Wurlitzer 150 Rolls - MK4 Roll Scanner

The MK4 roll scanner ordinarily accepts only rolls of 11 1/4" width, with conventional 88n spool ends. Thus it would appear that scanning rolls narrower than 11 1/4" might be perceived to be not possible. What follows is a photo spread illustrating an optional approach that seems to work quite well. In this case, I was presented with a large collection of Wurlitzer 150 band organ rolls for scanning. The donor sought only erolls, but one never knows if the eventual CIS files might one day be used for new recuts. It therefore seems prudents to find a way to scan these rolls on a MK4 scaner.

The process starts with making it possible to load the W150 roll as if it is an 88n rolls. To do this, I had to begin with making it possible to respool the rolls from their 8" x 2" cores, onto empty 88n cores. The following pics illustrates a way of using commonly available items to fabricate a carrier for the W150 rolls, then respooling the roll, then scanning the roll, then reversing the process to put the roll back onto its 2" core.
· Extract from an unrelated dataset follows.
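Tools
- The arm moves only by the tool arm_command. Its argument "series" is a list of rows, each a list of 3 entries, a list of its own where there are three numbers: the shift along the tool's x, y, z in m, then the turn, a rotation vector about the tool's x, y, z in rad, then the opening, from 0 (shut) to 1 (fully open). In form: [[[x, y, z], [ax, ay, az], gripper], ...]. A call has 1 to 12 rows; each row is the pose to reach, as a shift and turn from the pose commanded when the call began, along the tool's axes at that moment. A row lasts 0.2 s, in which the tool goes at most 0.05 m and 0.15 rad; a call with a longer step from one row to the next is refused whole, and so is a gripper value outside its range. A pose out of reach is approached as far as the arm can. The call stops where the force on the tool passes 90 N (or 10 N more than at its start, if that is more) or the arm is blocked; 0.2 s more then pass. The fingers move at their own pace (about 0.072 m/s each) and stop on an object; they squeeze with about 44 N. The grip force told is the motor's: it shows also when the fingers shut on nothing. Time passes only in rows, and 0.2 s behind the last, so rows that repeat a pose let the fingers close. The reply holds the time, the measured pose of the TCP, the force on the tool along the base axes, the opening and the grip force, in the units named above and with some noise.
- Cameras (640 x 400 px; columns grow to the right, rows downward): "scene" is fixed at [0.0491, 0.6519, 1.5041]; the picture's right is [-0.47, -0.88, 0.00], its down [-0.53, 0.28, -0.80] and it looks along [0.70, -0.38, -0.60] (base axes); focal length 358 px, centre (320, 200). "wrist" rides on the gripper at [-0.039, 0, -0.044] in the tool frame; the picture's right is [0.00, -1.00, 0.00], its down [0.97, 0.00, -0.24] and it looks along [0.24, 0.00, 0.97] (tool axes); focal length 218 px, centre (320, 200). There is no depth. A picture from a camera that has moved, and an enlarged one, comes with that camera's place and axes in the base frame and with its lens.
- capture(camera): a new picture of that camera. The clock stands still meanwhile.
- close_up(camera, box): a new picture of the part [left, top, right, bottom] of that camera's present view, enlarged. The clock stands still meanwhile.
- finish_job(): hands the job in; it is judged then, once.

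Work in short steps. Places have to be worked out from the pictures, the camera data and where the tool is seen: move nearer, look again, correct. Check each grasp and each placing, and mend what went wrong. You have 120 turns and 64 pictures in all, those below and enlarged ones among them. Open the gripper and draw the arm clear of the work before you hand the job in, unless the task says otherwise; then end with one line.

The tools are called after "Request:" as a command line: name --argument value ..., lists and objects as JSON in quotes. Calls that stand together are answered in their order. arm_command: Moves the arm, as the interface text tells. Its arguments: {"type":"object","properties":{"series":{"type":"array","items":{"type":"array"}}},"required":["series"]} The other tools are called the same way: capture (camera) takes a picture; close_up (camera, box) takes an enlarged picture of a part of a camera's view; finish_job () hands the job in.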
A couple of common 2" bathtub rubber stoppers serve to capture the roll.
A pair of common 88n spool ends serve to interface with my quick and dirty roll repair rig.

Another view showing why one of the bathtub stoppers needs to be notched.

Process starts with loading the roll onto my roll repair rig.
Note the use of CD coasters as flanges.

Halfway there.

Respooling onto an 88n core underway.

Respooling completed.

Portions of the A3 CIS taped over to minimize the amount of data to be captured.

Scanning underway. I choose to scan a single tune at a time,
stopping between each tune to cinch up the take-up spool.

Scanning nearly completed. Note that the take-up spool paper pack remains neat and clean,
tracking perfectly without the benefit of flanges.

Screen display during a tune scan. The red area is an absence of data. The green is the presence of data.

Roll rewound at completion of scanning all 6 tunes. The slimmer 88n core reduced the overall diameter of the complete roll,
still providing sufficient clearance for at least another full inch of paper diameter, perhaps with an original 10-tune roll.
Rewinding had to be done somewhat slowly, with a couple of stops to re-align the paper pack.
The roll was then removed, returned to the roll repair rig for a reversal of the process.
Remember to rewind on original core from underneath.